June 29, 2007

The 8 Things Meme

So, I'm feeling a little bit worse for ware today (getting ridiculously drunk can do that to you) so I thought I'd use the time to do this meme that I got tagged with doing by My New Plaid Pants' resident blogger Ja. The soul point of the meme is merely to state eight things about myself that you guys wouldn't know. I've done this thing before.

The rules:

1. All right, here are the rules.
2. We have to post these rules before we give you the facts.
3. Players start with eight random facts/habits about themselves.
4. People who are tagged write their own blog about their eight things and post these rules.
5. At the end of your blog, you need to choose eight people to get tagged and list their names. Don’t forget to leave them a comment telling them they’re tagged, and to read your blog.

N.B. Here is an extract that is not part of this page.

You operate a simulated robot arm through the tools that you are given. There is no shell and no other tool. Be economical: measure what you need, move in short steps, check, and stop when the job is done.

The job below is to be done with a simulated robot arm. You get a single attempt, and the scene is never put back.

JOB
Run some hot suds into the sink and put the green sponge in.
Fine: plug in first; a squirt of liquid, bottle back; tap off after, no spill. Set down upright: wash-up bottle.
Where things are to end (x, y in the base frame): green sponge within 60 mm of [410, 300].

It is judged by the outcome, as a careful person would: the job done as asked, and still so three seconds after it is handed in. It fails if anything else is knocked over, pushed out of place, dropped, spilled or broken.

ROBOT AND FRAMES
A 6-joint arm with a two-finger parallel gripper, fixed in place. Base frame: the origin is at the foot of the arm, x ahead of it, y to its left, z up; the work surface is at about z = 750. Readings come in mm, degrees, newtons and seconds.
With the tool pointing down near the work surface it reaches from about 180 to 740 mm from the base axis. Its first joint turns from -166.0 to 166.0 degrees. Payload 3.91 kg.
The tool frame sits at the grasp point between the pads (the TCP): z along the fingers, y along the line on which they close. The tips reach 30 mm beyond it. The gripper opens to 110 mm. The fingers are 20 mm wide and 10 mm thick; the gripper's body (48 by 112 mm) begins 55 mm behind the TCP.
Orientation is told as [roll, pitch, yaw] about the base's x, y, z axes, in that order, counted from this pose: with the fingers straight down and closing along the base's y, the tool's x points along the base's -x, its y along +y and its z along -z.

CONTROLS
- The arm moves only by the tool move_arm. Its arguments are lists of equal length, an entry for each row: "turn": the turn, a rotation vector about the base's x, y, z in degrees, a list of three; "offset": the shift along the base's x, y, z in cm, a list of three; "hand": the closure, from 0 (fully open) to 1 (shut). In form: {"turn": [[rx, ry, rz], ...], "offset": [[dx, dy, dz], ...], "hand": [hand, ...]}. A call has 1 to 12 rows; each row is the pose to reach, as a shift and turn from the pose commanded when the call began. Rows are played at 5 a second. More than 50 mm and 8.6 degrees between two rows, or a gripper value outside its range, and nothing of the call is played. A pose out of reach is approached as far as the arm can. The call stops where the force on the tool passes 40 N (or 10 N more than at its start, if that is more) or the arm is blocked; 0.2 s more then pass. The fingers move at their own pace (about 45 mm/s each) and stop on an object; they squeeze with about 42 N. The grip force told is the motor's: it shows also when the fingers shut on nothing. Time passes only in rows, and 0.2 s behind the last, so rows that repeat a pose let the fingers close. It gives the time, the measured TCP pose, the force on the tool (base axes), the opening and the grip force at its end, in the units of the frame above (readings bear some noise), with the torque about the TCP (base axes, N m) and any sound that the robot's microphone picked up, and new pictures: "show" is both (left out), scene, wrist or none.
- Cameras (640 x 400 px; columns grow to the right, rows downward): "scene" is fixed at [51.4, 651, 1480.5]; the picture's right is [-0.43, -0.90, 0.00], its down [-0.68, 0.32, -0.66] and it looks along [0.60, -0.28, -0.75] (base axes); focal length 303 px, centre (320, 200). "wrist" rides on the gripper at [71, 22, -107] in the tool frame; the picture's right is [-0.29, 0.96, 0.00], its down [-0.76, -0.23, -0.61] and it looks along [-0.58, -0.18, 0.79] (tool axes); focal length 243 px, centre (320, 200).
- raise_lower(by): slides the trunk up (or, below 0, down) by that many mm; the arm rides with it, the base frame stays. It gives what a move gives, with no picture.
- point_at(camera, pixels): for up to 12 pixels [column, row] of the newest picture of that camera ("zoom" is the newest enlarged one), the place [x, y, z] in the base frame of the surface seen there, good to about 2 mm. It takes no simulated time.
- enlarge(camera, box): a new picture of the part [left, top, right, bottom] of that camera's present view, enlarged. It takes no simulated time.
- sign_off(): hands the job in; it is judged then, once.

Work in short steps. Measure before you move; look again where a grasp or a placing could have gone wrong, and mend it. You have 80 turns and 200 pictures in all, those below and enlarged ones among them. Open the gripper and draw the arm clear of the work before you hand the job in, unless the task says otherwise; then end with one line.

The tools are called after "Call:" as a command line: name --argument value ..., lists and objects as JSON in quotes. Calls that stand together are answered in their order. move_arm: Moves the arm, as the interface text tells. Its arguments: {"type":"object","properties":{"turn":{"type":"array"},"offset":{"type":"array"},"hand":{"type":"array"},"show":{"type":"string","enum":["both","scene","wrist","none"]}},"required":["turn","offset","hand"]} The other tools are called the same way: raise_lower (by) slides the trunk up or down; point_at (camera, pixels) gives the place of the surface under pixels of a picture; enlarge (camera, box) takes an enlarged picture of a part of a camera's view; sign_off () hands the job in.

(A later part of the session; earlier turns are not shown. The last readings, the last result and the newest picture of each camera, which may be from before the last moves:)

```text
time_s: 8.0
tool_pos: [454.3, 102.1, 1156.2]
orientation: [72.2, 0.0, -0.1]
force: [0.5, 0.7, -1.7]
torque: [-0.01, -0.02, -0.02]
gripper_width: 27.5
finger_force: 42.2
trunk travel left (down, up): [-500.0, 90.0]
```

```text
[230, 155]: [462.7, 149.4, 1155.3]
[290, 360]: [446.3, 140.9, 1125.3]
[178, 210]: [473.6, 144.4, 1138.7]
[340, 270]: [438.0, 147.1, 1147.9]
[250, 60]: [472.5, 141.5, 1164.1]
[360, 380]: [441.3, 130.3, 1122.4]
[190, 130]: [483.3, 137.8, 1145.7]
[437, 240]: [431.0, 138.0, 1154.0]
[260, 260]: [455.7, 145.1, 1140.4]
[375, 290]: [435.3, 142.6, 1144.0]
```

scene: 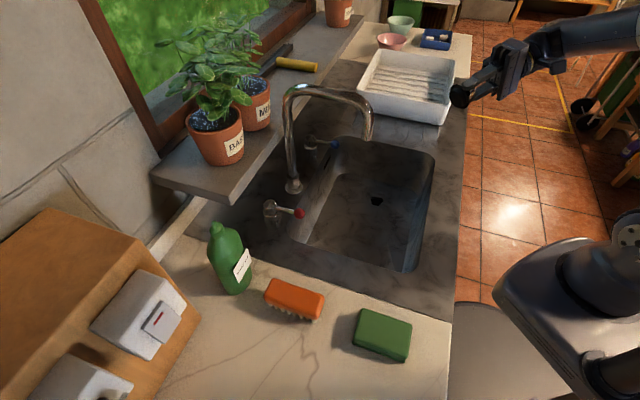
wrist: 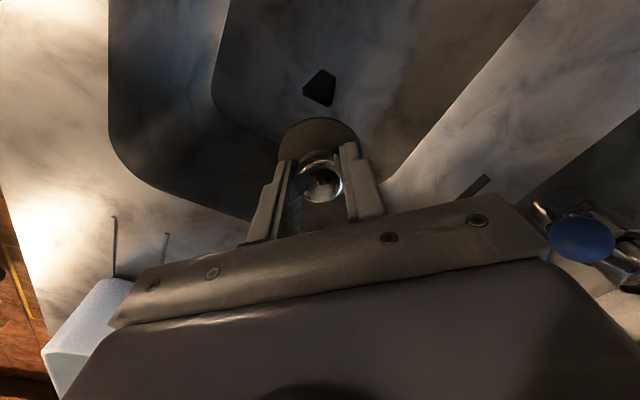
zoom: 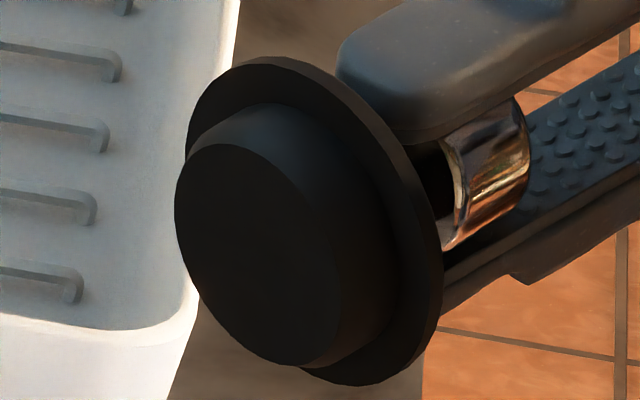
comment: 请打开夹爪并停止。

1. I'm pretty sure I drank an entire bottle of Smirnoff last night, yet I still don't have a hangover (just a tired body). I only get hangovers from wine and especially goon. I'm surprised I could get to sleep last night considering the amount of red bull I also had. Too many Vodka+RedBulls and too many Jagerbombs.

2. I had a dream two nights ago that Adam was best friends with a good mate of mine (Simon) and I got all snarky at him for stealing my friends and for getting to see Inland Empire with an introduction by David Lynch himself. I have weird dreams.

3. The parents of my best friend Georgie have this friend who looks like Margaret Pomeranz (the famous film critic). She was meant to be at Georgie's 21st earlier this year and I was planning on going up to her (whilst incredibly drunk) and ask for an autograph as a joke. Alas, she was sick or she died or she got turned into a monkey or something and she didn't end up going. I was... disappointed.

4. When I was at work yesterday I nearly yelled at this old lady because she kept calling me "boy" and saying things like "That's a good boy" whenever I did something she approved of like I was a dog or a circus freak. IK sort of really like yelling at customers, but only when they've yelled at me first because then it's entirely justified.

5. (this one is a response on one of the eight things Ja discussed in his meme reply) When I was in America last year I drank Diet Peach Ice Tea Snapple like it was going out of style. When my family was there earlier this year I asked them to bring me back some but it only comes in glass bottles and they wouldn't have been able to bring it back. I was majorly shattered. I also went to this store in my city that sells American foods and drinks, but they're unable to get it shipped in. They can get more Dr Pepper than anybody has any idea what to do with it, but they can't get in a one lousy carton of snapple. Ugh!

6. I hate Peter Everitt. You know, the one from Ready! Steady! Cook! I get so uncomfortable watching him on that show. He's always touching the chefs. Plus, he's really stupid. Take this exchange from when I accidentlally caught a bit of the program last week (or whenever it was recently).

"What's this?"
"Basil"

I know, right?!

7. After seeing The Breakfast Club during my high school years I always held out hope that my detentions would end up like they did in the movie (one of my all time favourites, by the way). Alas, it was always really really boring being in detention.

8. It's nearly tax time. Which'll be good because I have a credit card that I'd like to get fully paid off sometime this year.

I'm meant to tag eight other people, but I can't be bothered. If you wanna do it then you can. Blah.

1 comment:

Jason Adams said...

The only alcohol I can drink and not get a hangover is bourbon. So, when I drink, I drink bourbon. And, usually, lots of it. And I'm fine. If I touch a SIP of wine I will have a massive headache almost immediately and will feel wretched the next day.